/---
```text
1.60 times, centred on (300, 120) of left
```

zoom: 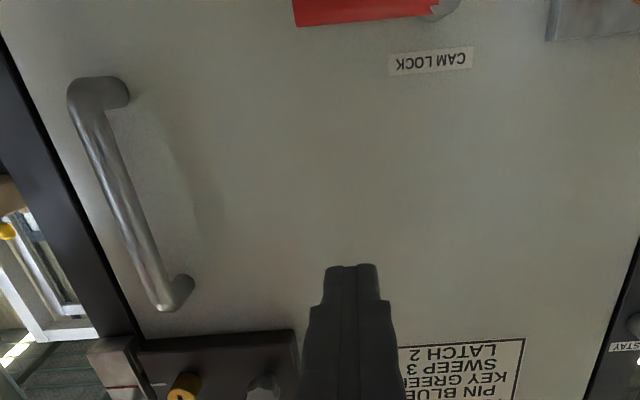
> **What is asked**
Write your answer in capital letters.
\---
> **Page text**
/---
In 1521, while he was writing his will, Marko Marulić lived together with his brother's widow Jelena, in a house within City borough of the Holy Spirit, which in its lower part had the taberna. This same document also mentions another house of the Marulić family which was situated next to the church of St John.
The precise position of Marulić's walls (muralea mea), which, as it is suggested in the translation, was a building site, and not a ruin, is determined in the text by the position of the baptistery. Marulić gives a precise position of his building site which was situated next to the church of St John, and next to the house in which lived his brother Aleksandar.
The fact that the wall was situated within the block of houses south of the baptistery is also confirmed by the Renaissance relief of the Marulić's coat of arms, which is still built into the wall of the eastern courtyard of the complex.
The triforium on the third floor of the western front façade of the block can serve for precise dating, because it belongs to the late Gothic expression from the first half of the 15th century according to its shape.
The western part of the complex is better preserved, and it has more stylistic elements of 15th century architecture, while the eastern part has a significantly more preserved Romanesque structure to the wall, and it was thoroughly repurposed in the 18th century, from which we can conclude that Marko was the owner of that exact part which, as he himself wrote, he did not have the time to renew.
The houses of the Marulić family next to the church of St John later belonged to the Grisogono family who renovated and merged them in the 18th century. The view on the back side of Mali hram (Small Temple) can be seen on the drawing made by Charles- Louis Clerisseau, in 1757.
The ubication of the second house from the will, the one in which Marulić wrote his will jacens in domo sua in ciuitate noua Sp(a)l(a)ti in the new part of the city, outside the walls of Diocletian's palace, brought about the finding of the panel with Marulić's coat of arms on it, in a dirt mound beneath the floor level of a Romanesque house in Bajamontijeva street number 5. This same house is mentioned in 1491, together with the house of the jewelers Petar Zakočević and Miha Unković, and the swordsmith Marin. The street in which the house was situated, was called "Jeweler Street".
The stone panel with the relief depiction of the coat of arms was originally situated on a lunette of the Gothic - Renaissance portal of Marulić's palace, which was on one of the houses of the complex close to the finding. The relief is in a simple shield depicting a lion with a raised paw in the upper section over symmetrical wings.
\---
> **What is asked**
1. Pull out the sentences of the page text that run from "The triforium on" through "to its shape." and give them unchanged.
2. Take up the page text again after its last words.

> **Results**
1.
The triforium on the third floor of the western front façade of the block can serve for precise dating, because it belongs to the late Gothic expression from the first half of the 15th century according to its shape.

2.
The finding of the relief with the Marulićs' coat of arms in the archaeological probing of the house in Bajamonti street number 5, opened up new possibilities for the ubication of the Marulić family palace. The position of the house can be closely determined within the complex in Split closed by Narodni trg, Bosanska street, Jewish passage, Dominisova street, Bajamontijeva street, and Ispod ure street. From the whole complex, only that Gothic - Renaissance palace kept some stylistic elements on its front façade, despite all later repurposing. On its first floor, there is a triforium from the 15th century which on the tips of the pointed window has decorations with lilies, which supports the early dating of the building, i.e. the very beginning of the 15th century, before Split became a part of the Venetian Republic. In the poet's biography, Božićević portrays Marulić's penitential life of a mystic and thinker - writer, and he refers to a life in a house which did not have to be some of Marulić family palace. The quote which indicates the position of the house from which through the doors of a tiny room, he would go to the temple dedicated to the famous Virgin Mary and St Doimus, disciple of Peter's, the first among the Apostles, and from the temple he would go back to his tiny room. The house was obviously close to the cathedral, so close that they could have been directly connected. On the north side of the cathedral there were the buildings of the Archdiocese, therefore if Marulić indeed lived in some of the houses nearby, it was most probably situated on the south side of the cathedral.
On the south side of the cathedral, there was a building belonging to the Illyrian Academy founded in Split in 1703. The building was bought from the Fraternity of the Holy Spirit, by Ivan Marchi and his brothers. The question is why Marchi's people bought just that unsightly house of a Fraternity for establishing the Illyrian Academy.
They had enormous respect for Marulić's work. Did that, as Božićević wrote, drive them to try to find the place where Marulić lived? Did they know something more about Marulić's tiny room close to the cathedral, the room which was mentioned in the poet's biography? The cult of Marulić at the beginning of the 18th century was certainly larger than during the time of Hektorović, who, in the poet's honor, takes a fantastic journey to his residence in Nečujam, on the island of Šolta.

Ključne riječi

Marko Marulić; coat of arms; Split; palace

Hrčak ID:

93774

URI

https://hrcak.srce.hr/93774

Datum izdavanja:

20.12.2012.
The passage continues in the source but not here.